Wallabies flanker David Pocock believes taller players are more likely to be penalised for high tackles under the tight regime at the Rugby World Cup.
Yellow cards and possible suspensions for high shots loom as a critical element that all the big teams will want to avoid ahead of next week's quarter-finals.
Australia and New Zealand both had two players yellow-carded during their most recent wins over tier two opposition.
It prompted All Blacks coach Steve Hansen to suggest that it is nearly impossible to avoid high contact in certain situations when an attacking player is falling or running low to the ground.
Both Australian offenders against Uruguay - lock Adam Coleman and flanker Lukhan Salakaia-Loto - stand at around the two-metre mark.
They towered over the opponents they were attempting to tackle, something the comparatively compact Pocock could sympathise with.
"As a short bloke on the field, my target zone's usually a lot lower than the head and shoulders of some of the guys around here," he said.

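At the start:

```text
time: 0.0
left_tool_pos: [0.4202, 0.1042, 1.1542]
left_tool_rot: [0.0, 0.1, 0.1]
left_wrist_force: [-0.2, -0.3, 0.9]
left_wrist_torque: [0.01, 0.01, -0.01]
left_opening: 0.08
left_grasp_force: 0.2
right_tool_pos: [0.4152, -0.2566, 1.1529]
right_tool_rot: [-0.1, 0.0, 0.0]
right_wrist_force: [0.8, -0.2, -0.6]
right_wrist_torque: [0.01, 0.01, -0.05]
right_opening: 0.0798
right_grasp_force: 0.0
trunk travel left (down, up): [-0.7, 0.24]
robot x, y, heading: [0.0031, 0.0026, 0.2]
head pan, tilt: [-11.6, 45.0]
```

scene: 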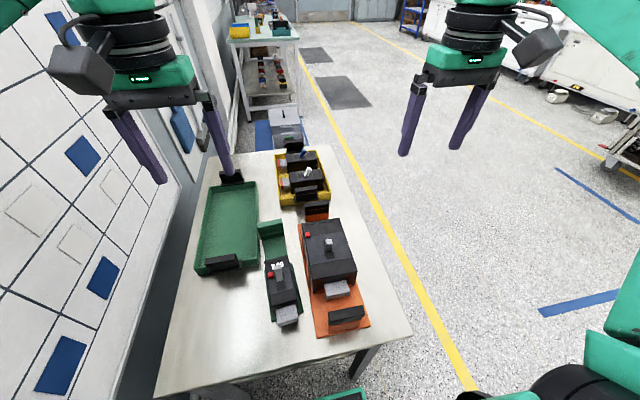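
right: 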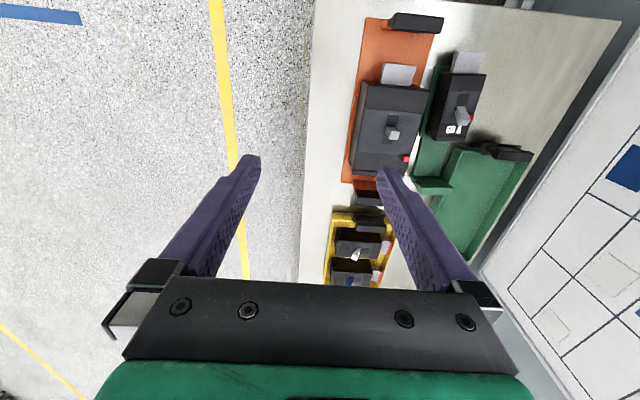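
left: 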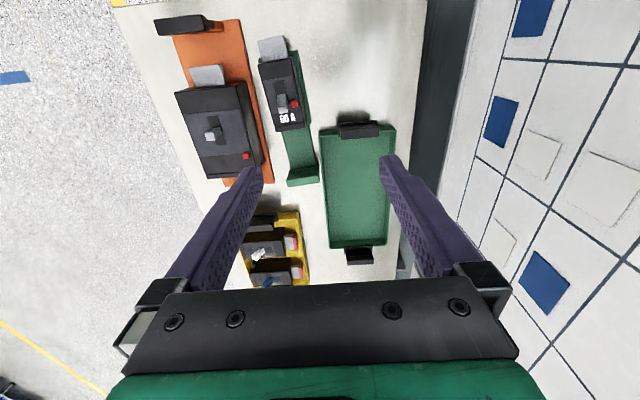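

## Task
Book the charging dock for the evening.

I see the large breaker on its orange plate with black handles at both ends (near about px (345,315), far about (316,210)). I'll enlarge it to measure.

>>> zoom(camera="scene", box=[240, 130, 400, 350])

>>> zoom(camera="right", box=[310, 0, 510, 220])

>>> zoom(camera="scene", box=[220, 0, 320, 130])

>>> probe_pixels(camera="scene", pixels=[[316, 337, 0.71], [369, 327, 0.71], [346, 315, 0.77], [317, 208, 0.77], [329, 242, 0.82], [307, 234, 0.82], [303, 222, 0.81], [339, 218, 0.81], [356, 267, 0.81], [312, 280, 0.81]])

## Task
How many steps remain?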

"It's one of those things but World Rugby were very clear before the tournament about contact to the head.
"All you want is consistency and players to know what is and isn't ok."
Concern exists that a big knockout game in Japan could swing on an unfortunate high contact and an overzealous match official.
There is also the uncertainty over what might happen if a defender makes contact with the head of a low-slung player who is driving for the tryline.
Attempting to simply prevent a try could result in a costly card and even a penalty try.
Pocock described that scenario as a "grey area" and had yet to see a defender pinged for such an infraction.
The 31-year-old came off the bench against Uruguay but is considered a strong chance to start in this Friday's match against Georgia in Shizuoka and potentially take the captaincy from a rested Michael Hooper.
After wins over Fiji and Uruguay and a loss to Wales, Pocock said it was important they poured all their focus this week into finishing pool play in style rather than start planning for the knockout phase, which they still aren't guaranteed of contesting.
"There's no point really looking beyond Georgia," Pocock said.
"You've got to put in a good performance, give them the respect they deserve, prepare well and then we'll see what happens after that."